Permanent Collection
Daniel MacDonald (1821-1853)

Bowling Match at Castlemary, Cloyne
1847
Irish School
Oil on canvas
102.8 x 130.8 cm
Cat. No. 881-P
"They also play at long bullets, a game much practised by the weavers. When they intend amusing themselves, they assemble in great numbers, and select for the scene of action the most level roads. The ball is of lead, and it weighs six pounds; he who hurls it the greatest distance in the fewest throws, making it roll along the road, is declared victor".
Thus was the game of road bowls described by W. Wakeman in 1812, and painted by Cork artist Daniel MacDonald in 1847. MacDonald was son of a local painter James McDaniel. The young artist painted local sporting events, faction fights and other entertainments of the Irish countryside. He made delightful sketches of the hedge-school master with his quill pen, the dancing master with his pumps flying, and the red-coated gentlemen of the South Union Hunt on horseback. He also painted one of the only canvases to depict the Famine in Ireland, The Irish Peasant Family Discovering the Blight of their Store, exhibited in London in 1847.

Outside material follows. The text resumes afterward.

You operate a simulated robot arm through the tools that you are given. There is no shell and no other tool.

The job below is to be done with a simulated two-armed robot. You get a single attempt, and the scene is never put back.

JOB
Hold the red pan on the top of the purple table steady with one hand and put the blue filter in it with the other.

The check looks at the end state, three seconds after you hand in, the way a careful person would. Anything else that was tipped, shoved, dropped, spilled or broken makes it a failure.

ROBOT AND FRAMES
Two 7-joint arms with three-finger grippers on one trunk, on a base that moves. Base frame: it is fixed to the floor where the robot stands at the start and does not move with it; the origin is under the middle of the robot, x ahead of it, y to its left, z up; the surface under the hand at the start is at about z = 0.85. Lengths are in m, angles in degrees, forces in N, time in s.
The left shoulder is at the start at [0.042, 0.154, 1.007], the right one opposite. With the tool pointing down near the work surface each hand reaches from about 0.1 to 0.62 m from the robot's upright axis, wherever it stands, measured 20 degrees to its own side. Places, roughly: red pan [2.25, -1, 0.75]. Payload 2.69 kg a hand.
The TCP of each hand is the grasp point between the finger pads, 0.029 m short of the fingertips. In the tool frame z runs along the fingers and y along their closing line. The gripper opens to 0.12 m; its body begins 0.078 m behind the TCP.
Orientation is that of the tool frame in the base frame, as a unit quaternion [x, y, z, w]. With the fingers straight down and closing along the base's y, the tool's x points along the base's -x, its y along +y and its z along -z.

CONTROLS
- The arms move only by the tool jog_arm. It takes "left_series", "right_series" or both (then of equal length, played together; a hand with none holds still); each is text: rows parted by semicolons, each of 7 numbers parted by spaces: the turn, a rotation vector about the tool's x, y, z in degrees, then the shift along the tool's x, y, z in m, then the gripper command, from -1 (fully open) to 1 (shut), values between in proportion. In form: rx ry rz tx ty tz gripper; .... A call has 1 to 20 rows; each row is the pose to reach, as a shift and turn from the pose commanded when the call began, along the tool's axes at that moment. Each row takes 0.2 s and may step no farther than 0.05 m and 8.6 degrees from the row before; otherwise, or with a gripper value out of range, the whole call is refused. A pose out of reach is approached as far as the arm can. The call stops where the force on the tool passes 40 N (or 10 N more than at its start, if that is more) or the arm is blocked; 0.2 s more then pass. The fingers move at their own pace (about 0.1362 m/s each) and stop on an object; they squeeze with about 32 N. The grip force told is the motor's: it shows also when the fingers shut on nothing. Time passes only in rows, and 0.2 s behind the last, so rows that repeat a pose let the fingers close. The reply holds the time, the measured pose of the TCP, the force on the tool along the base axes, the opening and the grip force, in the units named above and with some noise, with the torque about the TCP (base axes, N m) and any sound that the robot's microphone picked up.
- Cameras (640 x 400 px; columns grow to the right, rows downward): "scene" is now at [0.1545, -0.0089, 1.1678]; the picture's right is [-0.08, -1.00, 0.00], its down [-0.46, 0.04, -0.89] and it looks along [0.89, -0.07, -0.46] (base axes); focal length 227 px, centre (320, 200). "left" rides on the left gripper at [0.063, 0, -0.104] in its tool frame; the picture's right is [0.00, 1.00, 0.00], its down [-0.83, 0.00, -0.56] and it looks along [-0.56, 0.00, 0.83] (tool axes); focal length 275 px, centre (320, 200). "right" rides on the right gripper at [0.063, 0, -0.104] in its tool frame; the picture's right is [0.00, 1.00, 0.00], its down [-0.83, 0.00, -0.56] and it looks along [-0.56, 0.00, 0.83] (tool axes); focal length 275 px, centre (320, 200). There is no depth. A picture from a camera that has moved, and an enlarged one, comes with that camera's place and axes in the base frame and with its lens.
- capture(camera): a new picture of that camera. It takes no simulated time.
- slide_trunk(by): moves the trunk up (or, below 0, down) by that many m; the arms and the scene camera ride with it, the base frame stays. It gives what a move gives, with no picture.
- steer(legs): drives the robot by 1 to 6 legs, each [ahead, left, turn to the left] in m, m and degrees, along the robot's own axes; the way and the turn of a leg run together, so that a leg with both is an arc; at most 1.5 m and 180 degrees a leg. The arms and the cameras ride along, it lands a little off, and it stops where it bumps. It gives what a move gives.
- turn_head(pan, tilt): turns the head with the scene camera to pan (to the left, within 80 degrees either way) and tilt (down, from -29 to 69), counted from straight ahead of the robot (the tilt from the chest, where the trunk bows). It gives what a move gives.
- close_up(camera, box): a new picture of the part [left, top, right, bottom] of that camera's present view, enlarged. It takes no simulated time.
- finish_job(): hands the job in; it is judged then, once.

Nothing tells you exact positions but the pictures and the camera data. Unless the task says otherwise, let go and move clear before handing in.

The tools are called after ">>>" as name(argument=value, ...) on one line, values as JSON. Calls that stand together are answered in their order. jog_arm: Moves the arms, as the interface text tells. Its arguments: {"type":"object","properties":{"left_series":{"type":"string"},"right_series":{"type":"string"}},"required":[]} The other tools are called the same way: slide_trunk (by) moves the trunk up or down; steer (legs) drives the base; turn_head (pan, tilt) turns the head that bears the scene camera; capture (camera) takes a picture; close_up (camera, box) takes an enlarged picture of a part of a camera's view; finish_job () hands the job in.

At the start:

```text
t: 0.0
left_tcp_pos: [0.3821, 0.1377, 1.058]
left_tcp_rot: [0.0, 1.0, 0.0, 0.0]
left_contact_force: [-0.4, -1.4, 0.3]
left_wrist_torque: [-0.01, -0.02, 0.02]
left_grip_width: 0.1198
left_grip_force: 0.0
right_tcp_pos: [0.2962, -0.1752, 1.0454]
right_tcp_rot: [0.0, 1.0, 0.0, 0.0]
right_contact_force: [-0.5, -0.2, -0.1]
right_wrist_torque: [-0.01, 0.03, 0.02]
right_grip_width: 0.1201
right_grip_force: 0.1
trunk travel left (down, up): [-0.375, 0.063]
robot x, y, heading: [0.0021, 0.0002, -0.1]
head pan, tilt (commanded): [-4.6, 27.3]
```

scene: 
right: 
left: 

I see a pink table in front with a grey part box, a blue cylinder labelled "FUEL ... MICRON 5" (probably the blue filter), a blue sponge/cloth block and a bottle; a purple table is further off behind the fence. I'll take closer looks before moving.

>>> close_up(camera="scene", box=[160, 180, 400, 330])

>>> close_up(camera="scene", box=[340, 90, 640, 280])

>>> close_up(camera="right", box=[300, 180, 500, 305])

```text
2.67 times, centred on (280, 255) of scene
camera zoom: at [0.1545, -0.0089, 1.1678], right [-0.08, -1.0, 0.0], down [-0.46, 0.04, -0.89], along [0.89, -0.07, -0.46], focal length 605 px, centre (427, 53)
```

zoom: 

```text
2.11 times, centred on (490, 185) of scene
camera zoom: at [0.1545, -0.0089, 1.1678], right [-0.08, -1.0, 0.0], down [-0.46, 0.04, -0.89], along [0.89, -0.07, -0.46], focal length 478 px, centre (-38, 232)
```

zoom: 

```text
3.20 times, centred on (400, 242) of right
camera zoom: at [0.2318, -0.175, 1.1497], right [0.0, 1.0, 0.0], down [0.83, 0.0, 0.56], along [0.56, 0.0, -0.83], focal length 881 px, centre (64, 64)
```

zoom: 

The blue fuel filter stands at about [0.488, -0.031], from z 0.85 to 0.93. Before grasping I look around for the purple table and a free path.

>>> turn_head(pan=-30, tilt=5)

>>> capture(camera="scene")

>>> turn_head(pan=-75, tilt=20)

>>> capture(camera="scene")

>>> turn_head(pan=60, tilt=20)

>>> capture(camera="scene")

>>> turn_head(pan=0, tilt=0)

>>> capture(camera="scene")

MacDonald is one of the few Irish artists of the nineteenth century who depicted country people without excessive sentimentalising or idealising. His painting showing rival scions of two prominent local families battling it out at a game of road bowls, was exhibited at the second Art Union exhibition in Cork in 1842.
Abraham Morris, shown
bowling, was a wealthy Cork merchant and a keen yachtsman. The Morris family
built
Dunkathel House at Glanmire in the late eighteenth
century. His opponent in the bowling match was a member of the Longfield
family of Castle Mary in Cloyne. The dolmen depicted in the painting would
relate to an actual dolmen on the Castle Mary estate, but otherwise the landscape
depicted in the painting is quite fanciful, and neither the hills nor the
picturesque river exist in anything other than the painter's imagination.

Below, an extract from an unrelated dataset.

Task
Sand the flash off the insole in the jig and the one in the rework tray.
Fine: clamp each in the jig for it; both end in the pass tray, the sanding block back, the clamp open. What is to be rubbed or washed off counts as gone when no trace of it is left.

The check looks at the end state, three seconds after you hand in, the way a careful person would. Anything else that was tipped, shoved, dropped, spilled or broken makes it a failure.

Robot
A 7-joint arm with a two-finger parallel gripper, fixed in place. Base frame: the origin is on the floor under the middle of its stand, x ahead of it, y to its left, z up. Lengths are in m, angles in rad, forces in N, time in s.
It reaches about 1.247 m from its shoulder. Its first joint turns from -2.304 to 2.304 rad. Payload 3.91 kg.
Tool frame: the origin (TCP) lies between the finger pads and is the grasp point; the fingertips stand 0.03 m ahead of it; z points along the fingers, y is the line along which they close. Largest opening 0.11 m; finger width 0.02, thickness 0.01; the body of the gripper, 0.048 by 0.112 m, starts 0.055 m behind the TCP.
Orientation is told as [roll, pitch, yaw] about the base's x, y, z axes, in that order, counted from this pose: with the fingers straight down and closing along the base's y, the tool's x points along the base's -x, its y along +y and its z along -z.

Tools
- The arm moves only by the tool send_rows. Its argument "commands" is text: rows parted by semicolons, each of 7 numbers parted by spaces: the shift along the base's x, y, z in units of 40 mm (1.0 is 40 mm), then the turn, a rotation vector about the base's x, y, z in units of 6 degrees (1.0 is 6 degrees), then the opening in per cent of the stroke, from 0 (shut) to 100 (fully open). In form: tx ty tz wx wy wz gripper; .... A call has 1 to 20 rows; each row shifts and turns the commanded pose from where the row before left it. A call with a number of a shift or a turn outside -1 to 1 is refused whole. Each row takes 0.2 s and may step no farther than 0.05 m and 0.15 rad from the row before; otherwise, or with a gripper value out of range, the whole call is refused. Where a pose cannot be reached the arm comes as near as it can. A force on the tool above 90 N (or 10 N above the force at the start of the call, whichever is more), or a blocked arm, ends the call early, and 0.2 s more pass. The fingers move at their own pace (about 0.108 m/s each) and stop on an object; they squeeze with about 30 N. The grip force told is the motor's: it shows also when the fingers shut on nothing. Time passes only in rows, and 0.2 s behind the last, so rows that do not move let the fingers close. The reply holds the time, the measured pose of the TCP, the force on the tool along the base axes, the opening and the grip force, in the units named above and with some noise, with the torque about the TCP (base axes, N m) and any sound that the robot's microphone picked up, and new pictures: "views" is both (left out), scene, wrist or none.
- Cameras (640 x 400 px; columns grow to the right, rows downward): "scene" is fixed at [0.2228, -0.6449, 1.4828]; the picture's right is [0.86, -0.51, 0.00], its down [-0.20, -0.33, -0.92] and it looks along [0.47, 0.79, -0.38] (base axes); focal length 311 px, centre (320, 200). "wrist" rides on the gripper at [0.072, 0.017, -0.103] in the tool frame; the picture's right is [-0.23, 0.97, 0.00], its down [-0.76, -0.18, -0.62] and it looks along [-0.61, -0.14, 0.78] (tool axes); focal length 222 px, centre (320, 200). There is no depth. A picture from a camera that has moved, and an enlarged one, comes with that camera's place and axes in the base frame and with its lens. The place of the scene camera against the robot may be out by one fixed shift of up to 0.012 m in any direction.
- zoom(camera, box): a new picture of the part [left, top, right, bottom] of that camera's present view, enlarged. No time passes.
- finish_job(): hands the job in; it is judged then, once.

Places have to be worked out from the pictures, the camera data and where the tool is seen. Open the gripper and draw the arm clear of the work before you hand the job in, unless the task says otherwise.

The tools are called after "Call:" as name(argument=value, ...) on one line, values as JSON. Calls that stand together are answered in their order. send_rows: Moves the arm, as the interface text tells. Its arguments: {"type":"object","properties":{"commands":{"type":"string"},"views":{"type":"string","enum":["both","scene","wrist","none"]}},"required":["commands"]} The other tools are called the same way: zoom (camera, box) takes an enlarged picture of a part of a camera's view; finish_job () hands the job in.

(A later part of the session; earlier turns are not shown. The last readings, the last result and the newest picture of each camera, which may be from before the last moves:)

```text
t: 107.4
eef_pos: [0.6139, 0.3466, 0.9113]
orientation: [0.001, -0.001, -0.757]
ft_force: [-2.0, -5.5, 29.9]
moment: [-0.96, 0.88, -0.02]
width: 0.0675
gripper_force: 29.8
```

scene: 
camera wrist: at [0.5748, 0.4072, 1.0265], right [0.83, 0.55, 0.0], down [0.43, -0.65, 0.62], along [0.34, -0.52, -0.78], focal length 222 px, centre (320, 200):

The game of bowling in Ireland goes back many centuries, and is traditionally
associated with the weaving trade, so it is not surprising that bowling is
most commonly found in counties Cork, Waterford and Armagh, the three areas
of Ireland where weavers from England were settled in an attempt to establish
an indigenous textile industry. The game is also known as 'Long-Bullets'.
It is still a popular sport in present-day Cork.